In 5G, China is reckoned to have helped define about 40 per cent of the standards at 3GPP with Huawei leading the effort. It was very much a bystander when earlier standards were set.

Then in AI, Chinese specialists received $4.5bn in investment between 2012 and 2017, and the sector is today estimated to be accounting for 60 per cent of AI funding globally.

In that regard, a stuttering 5G rollout elsewhere might suit Beijing well. Huawei will continue to build out its ‘local’ network and the Chinese applications running on it will have a large market in which to mature before others can really start to scale.

Moreover – and irony of ironies – if Huawei is restricted from selling hardware to much of the rest of the world, China could accelerate its domestic 5G build not just to compensate, but also to inject money into its economy as a major slowdown threatens. See: rural broadband – quantitative easing – Obama – passim.

Of course, there is the caveat that if you don’t trust Huawei, having it in Western networks might also be a case of roasting your chickens for the fox. Nobody said any of these issues are easy to resolve or can be entirely resolved right now.

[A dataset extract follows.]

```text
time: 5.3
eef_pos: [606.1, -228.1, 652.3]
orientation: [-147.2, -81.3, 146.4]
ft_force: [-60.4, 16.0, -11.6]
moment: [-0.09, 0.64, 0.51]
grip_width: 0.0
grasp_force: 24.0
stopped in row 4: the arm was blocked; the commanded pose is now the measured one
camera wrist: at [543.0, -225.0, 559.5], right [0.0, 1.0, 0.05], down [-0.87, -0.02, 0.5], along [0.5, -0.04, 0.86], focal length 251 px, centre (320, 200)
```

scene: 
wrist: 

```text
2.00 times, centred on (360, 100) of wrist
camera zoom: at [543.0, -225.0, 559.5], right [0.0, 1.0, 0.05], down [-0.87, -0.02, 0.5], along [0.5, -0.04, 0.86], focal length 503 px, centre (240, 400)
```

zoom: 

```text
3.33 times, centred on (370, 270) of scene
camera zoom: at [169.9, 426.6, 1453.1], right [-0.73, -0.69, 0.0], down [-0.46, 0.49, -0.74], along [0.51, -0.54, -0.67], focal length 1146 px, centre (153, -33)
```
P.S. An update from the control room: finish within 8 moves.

There is also that rather persistent and overarching factor: respecting the rule of law.

Still, there you have it. IP security is a huge issue, as is the controversy around spyware, though it’s hardly touched on here. As Nick Read said, this is an issue that, even taking those factors into account, is being addressed at a “too simplistic level”.

The next couple of days of trade talks in Washington between the teams of US President Donald Trump and Chinese Vice Premier Liu He might brighten the mood and offer a few pointers. Maybe this is just the Donald being a blowhard again.

All you can say for sure, though, is that these known unknowns are at least good fodder for columnists.